Waldspurger presented the following courses of action available to the board:
- Express disapproval through board member statements
- Review and revise existing policies at a future board meeting
- Censure Gehrke at a future board meeting
- Disavow Gehrke at a future board meeting
Waldspurger told the board that removing Gehrke from the board was the most harsh action it could take, but he didn't believe Gehrke's actions warranted removal. He recommended the board address the issue with changes in policy and expressing disapproval.
"I think you have the power to do more, but sometimes wisdom is not exercising power," Waldspurger said.
He said censuring or disavowing Gehrke would drag the issue on further and take the board's focus away from student learning.
Gehrke acknowledged that she had made a mistakes in talking with the district employee*, but she vehemently denied making any false statements.
"I did not intentionally lie to this person," Gehrke said in her defense after Waldspurger's 15-minute report about her actions.
"I did not know this was going to happen tonight," Gehrke said. "I just met with Mr. Waldspurger yesterday morning. This is very quick in hanging me out to dry here."
Gehrke objected to the proceedings on grounds of open meeting laws that dictate information discussed in public meetings be noticed at least 24 hours before the meeting takes place.
"With such a general notice in the agenda, nobody in the public would know that this item was going to be discussed tonight," Gehrke said. "I object to discussion of it and believe it's a violation of open meeting law."
Gehrke also questioned whether Tom Holland, as board president, had the power to order the investigation in the first place.
"I was elected to the board to represent the public, to ask questions to try to create some transparency, and that's what I'm doing," Gehrke said.
After the meeting, Gehrke told Patch, "It's all a bunch of crap.
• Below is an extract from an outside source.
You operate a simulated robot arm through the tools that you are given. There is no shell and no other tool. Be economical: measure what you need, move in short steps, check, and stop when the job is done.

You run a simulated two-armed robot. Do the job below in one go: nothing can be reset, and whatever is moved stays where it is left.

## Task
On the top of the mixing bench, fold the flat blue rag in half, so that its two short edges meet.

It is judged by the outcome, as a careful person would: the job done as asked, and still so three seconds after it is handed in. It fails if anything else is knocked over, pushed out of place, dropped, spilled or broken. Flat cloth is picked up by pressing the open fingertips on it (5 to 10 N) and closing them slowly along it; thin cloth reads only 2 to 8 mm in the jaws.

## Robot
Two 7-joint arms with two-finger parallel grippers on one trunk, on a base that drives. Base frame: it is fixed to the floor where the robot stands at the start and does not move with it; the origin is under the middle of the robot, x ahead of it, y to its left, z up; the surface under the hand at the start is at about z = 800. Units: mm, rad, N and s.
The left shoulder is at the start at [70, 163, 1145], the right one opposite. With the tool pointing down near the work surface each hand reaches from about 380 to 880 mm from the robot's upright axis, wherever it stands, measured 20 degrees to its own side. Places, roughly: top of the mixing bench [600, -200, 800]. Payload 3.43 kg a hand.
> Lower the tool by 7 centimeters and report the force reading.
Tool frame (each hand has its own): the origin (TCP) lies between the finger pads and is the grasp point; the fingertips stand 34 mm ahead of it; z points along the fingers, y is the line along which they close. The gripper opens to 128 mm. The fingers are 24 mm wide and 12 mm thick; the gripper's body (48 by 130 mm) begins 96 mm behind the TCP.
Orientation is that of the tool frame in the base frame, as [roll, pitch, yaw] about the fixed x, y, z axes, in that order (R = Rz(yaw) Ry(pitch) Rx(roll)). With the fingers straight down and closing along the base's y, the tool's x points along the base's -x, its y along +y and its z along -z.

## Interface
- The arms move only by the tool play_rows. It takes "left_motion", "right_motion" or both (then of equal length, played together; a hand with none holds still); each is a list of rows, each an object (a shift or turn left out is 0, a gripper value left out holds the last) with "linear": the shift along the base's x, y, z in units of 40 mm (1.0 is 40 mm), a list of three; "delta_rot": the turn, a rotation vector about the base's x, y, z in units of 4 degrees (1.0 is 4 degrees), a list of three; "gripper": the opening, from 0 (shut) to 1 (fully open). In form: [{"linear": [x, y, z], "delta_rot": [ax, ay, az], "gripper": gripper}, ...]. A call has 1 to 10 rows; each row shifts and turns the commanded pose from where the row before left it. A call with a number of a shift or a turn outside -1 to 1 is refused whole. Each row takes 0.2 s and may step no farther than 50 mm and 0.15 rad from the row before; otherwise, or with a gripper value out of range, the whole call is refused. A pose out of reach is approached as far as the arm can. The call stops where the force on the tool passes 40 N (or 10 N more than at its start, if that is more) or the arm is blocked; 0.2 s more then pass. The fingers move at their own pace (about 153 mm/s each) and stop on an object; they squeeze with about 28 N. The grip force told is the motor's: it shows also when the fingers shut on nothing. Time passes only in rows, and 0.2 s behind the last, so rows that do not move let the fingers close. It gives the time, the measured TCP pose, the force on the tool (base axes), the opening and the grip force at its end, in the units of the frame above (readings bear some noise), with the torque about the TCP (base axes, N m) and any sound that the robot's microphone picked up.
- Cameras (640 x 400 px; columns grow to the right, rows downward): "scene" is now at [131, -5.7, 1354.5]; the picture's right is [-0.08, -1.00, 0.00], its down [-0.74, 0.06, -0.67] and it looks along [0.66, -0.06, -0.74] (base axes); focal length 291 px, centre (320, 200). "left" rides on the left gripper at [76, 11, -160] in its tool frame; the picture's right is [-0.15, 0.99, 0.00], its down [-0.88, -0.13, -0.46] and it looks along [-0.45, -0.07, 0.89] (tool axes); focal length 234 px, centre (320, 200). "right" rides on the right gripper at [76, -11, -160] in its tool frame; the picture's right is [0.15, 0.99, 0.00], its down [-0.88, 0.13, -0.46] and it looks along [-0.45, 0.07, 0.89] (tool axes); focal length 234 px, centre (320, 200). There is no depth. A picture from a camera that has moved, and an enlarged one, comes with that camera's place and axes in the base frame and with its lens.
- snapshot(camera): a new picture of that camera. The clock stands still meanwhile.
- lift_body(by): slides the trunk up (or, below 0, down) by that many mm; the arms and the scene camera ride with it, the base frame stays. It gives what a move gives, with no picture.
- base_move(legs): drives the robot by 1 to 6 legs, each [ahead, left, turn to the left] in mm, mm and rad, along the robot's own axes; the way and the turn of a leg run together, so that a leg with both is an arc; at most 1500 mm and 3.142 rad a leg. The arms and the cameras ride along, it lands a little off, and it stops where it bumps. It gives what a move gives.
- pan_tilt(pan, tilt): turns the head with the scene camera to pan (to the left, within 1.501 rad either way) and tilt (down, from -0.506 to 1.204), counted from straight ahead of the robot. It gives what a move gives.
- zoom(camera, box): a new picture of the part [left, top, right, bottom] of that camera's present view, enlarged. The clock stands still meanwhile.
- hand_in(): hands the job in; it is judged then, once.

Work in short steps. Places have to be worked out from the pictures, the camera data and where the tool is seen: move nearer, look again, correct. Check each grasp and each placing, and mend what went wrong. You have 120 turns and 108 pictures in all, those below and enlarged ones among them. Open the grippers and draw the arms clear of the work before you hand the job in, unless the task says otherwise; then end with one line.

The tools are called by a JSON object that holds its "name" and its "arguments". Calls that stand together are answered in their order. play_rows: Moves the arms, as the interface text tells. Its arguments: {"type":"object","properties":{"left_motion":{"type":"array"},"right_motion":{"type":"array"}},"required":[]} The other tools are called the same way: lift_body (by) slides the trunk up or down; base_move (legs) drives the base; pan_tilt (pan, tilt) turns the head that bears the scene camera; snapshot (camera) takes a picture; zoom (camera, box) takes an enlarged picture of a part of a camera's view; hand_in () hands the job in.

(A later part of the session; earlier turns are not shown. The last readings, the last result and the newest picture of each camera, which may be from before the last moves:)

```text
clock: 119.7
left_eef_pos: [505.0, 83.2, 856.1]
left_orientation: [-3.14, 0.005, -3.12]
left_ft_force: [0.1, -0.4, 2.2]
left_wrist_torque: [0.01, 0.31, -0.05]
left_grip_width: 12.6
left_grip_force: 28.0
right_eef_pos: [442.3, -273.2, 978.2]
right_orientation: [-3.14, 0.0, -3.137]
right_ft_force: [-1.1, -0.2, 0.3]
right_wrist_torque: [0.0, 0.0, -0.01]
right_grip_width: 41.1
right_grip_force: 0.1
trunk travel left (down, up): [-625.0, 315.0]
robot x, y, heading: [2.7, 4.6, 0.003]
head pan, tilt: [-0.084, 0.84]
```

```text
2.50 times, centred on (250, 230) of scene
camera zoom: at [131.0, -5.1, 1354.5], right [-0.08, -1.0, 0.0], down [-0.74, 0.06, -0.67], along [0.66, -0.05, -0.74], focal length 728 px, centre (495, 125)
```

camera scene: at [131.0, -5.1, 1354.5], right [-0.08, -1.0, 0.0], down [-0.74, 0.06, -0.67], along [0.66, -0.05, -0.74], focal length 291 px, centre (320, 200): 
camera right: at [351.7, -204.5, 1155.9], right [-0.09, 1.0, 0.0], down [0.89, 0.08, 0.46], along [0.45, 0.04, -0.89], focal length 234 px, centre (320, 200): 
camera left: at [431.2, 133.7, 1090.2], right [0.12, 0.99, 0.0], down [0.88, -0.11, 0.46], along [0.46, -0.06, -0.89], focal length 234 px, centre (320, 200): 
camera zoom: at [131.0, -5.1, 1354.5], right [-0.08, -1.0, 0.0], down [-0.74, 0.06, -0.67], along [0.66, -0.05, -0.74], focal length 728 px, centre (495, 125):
I didn't lie to this person about one single thing. [Waldspurger] twisted everything that happened to make it sound like I did."
Holland Ordered Investigation
The investigation was ordered by board president Tom Holland, who said he felt the matter deserved swift action and transparency.
"The violation is a serious violation, and we had a complaint from a staff member," Holland told Patch after the meeting. "In order for us to protect that staff member and Sandy, we needed to investigate it. ... We'd rather be doing it behind closed doors, but when we do that behind closed doors the public is not aware of what action we are taking and therefore rumor mills can spread."
Superintendent Urges Moving On
After the meeting Superintendent Mary Bowen-Eggebraaten told Patch that she wants the board to put this matter behind it to focus on student learning.
"I made a comment to Sandy, and I said, 'I hope that in the future we can build her trust in the administration,'" Bowen-Eggebraaten said. "I'd like to meet with her and talk about that."
* An earlier version of this post stated that Gehrke acknowledge multiple mistakes. She acknowledges only one, according to the following statement she sent to Patch via email on Tuesday, July 17, 2012:
"This will inform you that you have reported incorrect information in the Patch relative to Tuesday night's board meeting. I believe you state that I admitted to 'multiple' transgressions. I do not know where you got your information, but it is not correct. This will inform you that I admitted to only one thing, and that is it may have been a mistake to call an acquaintance who is also an employee of the school district. This email will correct the record."
Some items in this post above may be corrected when exact wording of school district policies is obtained and a full transcript of the meeting becomes available.